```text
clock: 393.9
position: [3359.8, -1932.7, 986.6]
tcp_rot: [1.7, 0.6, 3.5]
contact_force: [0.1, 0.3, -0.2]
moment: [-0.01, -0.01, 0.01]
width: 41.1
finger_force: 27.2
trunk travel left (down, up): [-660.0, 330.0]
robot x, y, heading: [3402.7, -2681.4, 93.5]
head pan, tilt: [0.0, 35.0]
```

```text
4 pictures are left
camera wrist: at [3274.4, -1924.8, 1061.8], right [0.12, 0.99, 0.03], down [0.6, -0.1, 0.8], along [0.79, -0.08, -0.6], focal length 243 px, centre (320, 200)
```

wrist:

+-------+

■ **What is expected**
Find the string "down" in the listing and return every line that holds it.

■ **Output for this task**
trunk travel left (down, up): [-660.0, 330.0]
camera wrist: at [3274.4, -1924.8, 1061.8], right [0.12, 0.99, 0.03], down [0.6, -0.1, 0.8], along [0.79, -0.08, -0.6], focal length 243 px, centre (320, 200)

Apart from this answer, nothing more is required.